***** Text extract *****

Make sure the right people in your organization are ready for the reorganized Guide – forward this email to them today!

Source: Freddie Mac

Freddie Mac January 2016 Insight and Outlook

Investor Update
January 29, 2016

MCLEAN, VA-Freddie Mac (OTCQB: FMCC) released today its monthly Insight & Outlook for January. This month’s Insight examines how the large investors’, backed by private equity, business model of buy-to-rent (B2R) operations stands in contrast to that of the more-familiar, professionally-managed apartment complexes. And the Outlook looks at the recent activity around the many underwater borrowers who chose to take advantage of the Home Affordable Refinance Program (HARP) whom are now choosing to “UnHARP” and refinance into a conventional mortgage loan as a result of rising home prices and declining mortgage rates.

Insight Highlights

  • In 2012, a new type of single-family rental business appeared. A few large investors, backed by private equity, started accumulating portfolios of single-family homes with the intention of renting and managing them. 
  • The single-family rental market expanded during the Great Recession, and, as of 2013, represented 35 percent of all rented housing units in the U.S.
  • Although buy-to-rent has attracted a great deal of attention, a recent paper finds that it remains a small part of the single-family housing market. Purchases by the eight firms studied totaled $16 billion from 2012 through 2014 and never exceeded 2 percent of the market in any of these three years.

***** Dataset excerpt *****

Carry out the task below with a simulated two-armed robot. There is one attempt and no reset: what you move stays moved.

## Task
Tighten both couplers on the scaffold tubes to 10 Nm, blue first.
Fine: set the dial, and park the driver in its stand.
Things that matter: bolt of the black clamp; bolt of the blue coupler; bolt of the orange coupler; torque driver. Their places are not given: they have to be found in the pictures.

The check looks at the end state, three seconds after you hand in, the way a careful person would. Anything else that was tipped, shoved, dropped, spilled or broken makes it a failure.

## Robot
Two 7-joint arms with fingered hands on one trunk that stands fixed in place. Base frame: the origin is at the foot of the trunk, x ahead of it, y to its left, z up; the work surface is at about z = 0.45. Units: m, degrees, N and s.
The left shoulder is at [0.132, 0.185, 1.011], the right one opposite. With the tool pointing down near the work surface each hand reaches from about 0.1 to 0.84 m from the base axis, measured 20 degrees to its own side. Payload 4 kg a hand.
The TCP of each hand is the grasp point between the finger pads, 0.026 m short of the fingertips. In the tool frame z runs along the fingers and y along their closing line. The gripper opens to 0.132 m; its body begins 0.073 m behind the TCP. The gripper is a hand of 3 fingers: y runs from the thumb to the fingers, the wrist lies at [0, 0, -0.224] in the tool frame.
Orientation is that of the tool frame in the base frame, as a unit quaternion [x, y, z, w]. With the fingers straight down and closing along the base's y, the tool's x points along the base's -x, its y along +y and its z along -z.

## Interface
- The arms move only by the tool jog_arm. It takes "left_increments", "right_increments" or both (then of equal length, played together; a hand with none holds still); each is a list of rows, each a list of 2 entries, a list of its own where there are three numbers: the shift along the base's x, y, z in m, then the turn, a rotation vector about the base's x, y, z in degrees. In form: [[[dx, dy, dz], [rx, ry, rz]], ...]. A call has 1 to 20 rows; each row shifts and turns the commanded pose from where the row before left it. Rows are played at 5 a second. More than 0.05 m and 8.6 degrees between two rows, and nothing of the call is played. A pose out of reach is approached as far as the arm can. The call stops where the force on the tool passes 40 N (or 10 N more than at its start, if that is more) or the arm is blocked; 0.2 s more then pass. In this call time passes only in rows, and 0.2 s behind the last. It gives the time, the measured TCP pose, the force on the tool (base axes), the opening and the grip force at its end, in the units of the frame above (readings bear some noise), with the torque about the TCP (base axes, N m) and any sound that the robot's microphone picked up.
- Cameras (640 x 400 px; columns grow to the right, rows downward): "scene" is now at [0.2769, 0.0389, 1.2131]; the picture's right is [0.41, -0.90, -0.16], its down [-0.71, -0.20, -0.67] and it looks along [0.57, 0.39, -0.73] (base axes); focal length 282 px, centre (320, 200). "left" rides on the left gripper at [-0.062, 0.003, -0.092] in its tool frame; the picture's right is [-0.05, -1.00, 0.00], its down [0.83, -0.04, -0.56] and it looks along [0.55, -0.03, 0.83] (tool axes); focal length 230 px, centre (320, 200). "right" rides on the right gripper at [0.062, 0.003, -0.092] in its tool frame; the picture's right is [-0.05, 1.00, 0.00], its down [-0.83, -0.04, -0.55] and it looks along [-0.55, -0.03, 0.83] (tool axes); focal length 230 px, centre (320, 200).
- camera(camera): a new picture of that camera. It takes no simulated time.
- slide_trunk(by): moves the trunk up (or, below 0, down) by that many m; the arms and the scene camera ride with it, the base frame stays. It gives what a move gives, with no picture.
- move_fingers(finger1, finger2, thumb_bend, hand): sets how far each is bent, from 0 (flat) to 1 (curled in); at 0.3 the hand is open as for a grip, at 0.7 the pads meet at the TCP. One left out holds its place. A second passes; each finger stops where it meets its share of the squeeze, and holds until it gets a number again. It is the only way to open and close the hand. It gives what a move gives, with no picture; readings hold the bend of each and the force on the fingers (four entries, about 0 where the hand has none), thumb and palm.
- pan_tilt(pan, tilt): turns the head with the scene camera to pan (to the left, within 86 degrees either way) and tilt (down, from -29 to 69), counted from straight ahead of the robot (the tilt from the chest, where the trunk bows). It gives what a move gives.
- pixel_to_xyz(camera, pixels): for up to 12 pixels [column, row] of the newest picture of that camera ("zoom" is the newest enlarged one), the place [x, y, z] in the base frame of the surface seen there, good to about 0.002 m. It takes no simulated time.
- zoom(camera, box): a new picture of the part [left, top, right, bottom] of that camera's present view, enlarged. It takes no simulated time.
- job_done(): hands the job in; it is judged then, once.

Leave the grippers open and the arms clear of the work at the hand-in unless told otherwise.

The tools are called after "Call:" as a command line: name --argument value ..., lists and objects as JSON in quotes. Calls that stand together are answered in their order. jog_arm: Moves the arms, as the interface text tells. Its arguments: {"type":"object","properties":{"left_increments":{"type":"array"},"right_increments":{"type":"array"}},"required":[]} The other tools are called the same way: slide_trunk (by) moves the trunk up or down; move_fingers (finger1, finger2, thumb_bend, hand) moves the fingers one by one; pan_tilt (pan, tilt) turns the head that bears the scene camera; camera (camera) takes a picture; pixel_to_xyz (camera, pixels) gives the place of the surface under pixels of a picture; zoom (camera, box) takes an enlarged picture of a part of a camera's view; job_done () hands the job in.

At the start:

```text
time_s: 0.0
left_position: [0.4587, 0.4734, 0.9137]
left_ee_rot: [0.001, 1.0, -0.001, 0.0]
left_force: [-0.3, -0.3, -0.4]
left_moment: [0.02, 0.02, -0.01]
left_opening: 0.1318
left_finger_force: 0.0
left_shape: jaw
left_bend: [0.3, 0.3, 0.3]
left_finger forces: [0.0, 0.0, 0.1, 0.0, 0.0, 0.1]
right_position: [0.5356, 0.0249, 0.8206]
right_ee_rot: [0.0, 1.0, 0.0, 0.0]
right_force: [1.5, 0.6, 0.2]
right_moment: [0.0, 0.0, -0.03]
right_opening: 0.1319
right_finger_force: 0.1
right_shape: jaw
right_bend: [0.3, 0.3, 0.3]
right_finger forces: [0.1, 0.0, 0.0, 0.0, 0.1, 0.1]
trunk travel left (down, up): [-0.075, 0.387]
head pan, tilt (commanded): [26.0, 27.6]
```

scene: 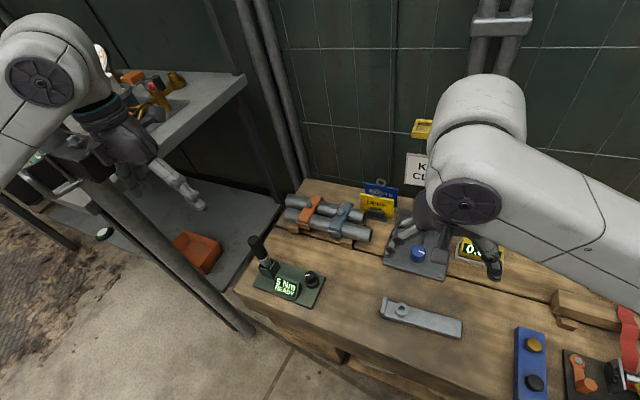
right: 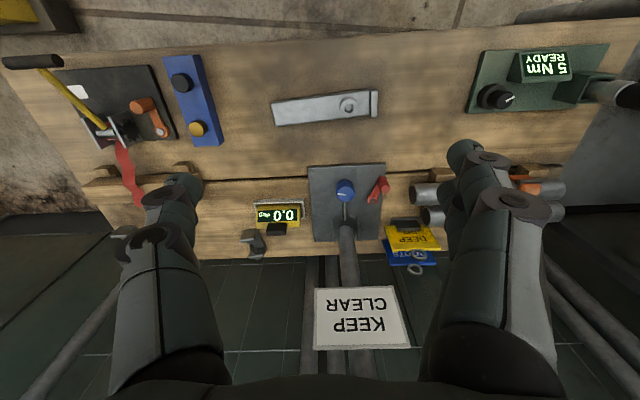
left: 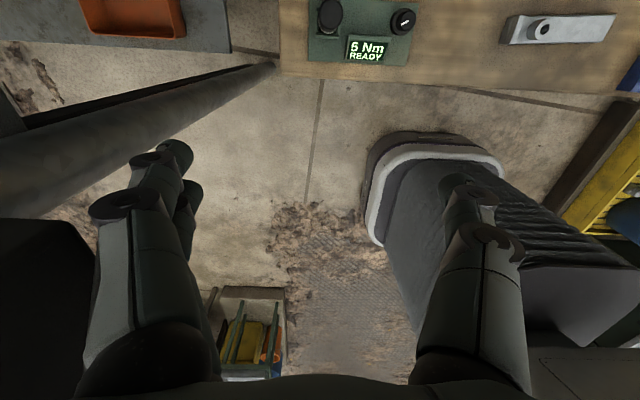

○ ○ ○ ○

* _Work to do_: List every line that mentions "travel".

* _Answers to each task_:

*****

* _Work to do_:
1. Transcribe nothing but the lines from the line with "The check looks" through the line with "Two 7-joint arms", reproducing each exactly.
2. Write the next part of the text extract, the one that starts with "Make sure the".

* _Answers to each task_:
1.
The check looks at the end state, three seconds after you hand in, the way a careful person would. Anything else that was tipped, shoved, dropped, spilled or broken makes it a failure.

## Robot
Two 7-joint arms with fingered hands on one trunk that stands fixed in place. Base frame: the origin is at the foot of the trunk, x ahead of it, y to its left, z up; the work surface is at about z = 0.45. Units: m, degrees, N and s.

2.
  • The same paper finds that houses purchased by B2R firms tended to be newer, larger, and on smaller lots than houses purchased by other large investors consistent with the view that B2R firms intend to rent these houses for an extended period rather than resell them.


Outlook Highlights

  • Tracking data for fourth quarter 2015 growth has been negative and we’ve revised down our forecast for full-year 2015 real GDP growth a tenth of a percentage point to 1.9 percent. According to our forecast, 2016 will mark the sixth full year of sub-3-percent economic growth.
  • We’ve lowered our 2016 and 2017 forecast for headline consumer price inflation to 1.9 percent in both years. And core inflation is likely to remain well below the Federal Reserve’s target of two percent for the next two years.
  • Despite slow economic growth, general weakness in the overall economy, and turmoil in financial markets, housing and mortgage markets should sustain their momentum from last year.
  • Total home sales in 2015 were the highest since 2007, and we expect sales to rise another 3.7 percent in 2016. We’re expecting house price gains of 4.4 percent and 3.5 percent in 2016 and 2017, respectively.
  • “UnHARP” trends among borrowers who refinanced their HARP loan for a conventional loan:
  • Shorter Terms. Borrowers who UnHARPed prefer the 30-year fixed rate mortgage, but about 43 percent choose a 20-year or 15-year product, up from 25 percent in HARP loans.
  • Higher Home Values. The median appreciation of an UnHARPed borrower’s property is 24.6 percent in third quarter of 2015, up from just 9.5 percent in 2011. 
  • Interest Rate Reduction. Borrows who UnHARPed lower their interest rates between 0.6 and 1.5 percentage points.
  • Less Cash In.  Early in our sample, nearly one-quarter of all UnHARPed borrowers had to bring cash to closing to refinance. Now, less than 1 in 20 UnHARPed borrowers bring cash to closing.


Quote:
Attributed to Sean Becketti, Chief Economist, Freddie Mac.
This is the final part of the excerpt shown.